The news pundits start making their predictions on mainstream media as if we are talking about a horse race or a football game and not a child’s life. Facebook feeds and twitter were breaking. Toni Morrison brilliantly noted on the Stephen Colbert Report just days ago, “There’s no such thing as race. None. It’s just the human race. Scientifically, anthropologically.” Race is a construct, but racism is very real, and social media across the United States vitalized in its realness. Not all, but many, many whites support Darren Wilson, not knowing why. Given the facts, Brown was unarmed and now he has been dead for three months. All the bullet casing on the floor at the scene were fired from Officer Darren Wilson’s gun. Brown laid dead 135 feet away from the car he was in. Two of Officer Wilson’s bullets struck Brown in the head. Meaning if there was a tussle and hypothetically Wilson fired and Brown ran, Brown was still unarmed and Wilson could pursue him and make the arrest. If Brown was shot in the head once and could still move a distance of a 135 feet, then there would be no reason to fire a mortally wounding blast. At 9PM Eastern Standard Time it would be decided, not if Wilson was guilty, but if there would be an indictment and a trial. So, how could so many white people refute those facts and blindly stand by an officer they didn’t know? Just as there is an African-American collective conscience, there is also a white collective conscience and one can imagine whites must see themselves on trial for a history they may not have committed but nonetheless have benefited from endlessly.

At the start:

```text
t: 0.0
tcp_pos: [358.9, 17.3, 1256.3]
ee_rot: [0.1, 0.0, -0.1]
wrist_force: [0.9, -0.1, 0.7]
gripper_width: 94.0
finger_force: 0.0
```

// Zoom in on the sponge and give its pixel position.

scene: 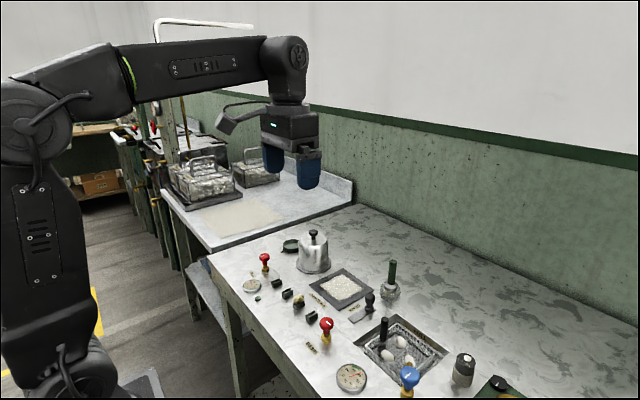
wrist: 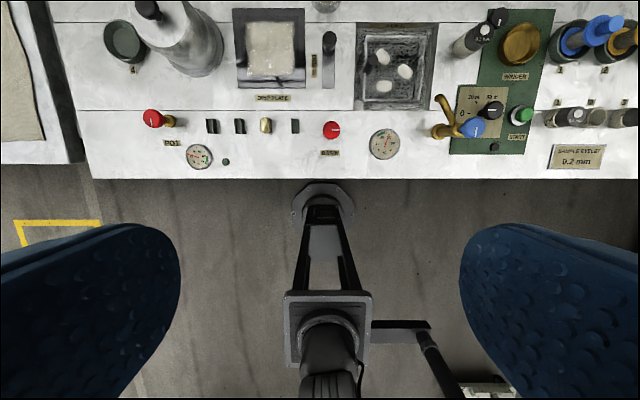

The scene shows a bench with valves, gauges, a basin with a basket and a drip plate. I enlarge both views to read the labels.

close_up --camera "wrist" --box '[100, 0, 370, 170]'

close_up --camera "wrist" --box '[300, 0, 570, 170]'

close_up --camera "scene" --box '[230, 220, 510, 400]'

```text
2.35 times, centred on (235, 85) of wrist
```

George Orwell chronicled in his unpublished preface to Animal Farm, “censorship in free societies is infinitely more sophisticated and thorough than in dictatorships because unpopular ideas can be silenced, and inconvenient facts kept dark, without any need for an official ban.” Nothing can provide more support to the aforementioned than what happened at 9PM and there afterwards.
At 9PM: We see through the television into an empty courtroom. Outside the Buzz Westfall Justice Center in Clayton, MO, hundreds of people stand outside awaiting the verdict with car radios playing the news of what was happening inside the courtroom. A CNN pundit relays that many of the people “aren’t from Ferguson,” almost like there might be a vested interest in justice, as if the United States is a country. We guess the Obama 2004 Democratic National Convention Speech that ascended his rise to the Presidency in which he stipulated, there were no blue or red states, “there’s the United States of America,” has gone out the window. How far out the window the plastic credo has gone was waiting in the wings of the courtroom.
Ten minutes later things start to move in the court. Radios outside the courtroom: “Ferguson schools will be closed tomorrow following a state of emergency implemented by Governor Nixon.”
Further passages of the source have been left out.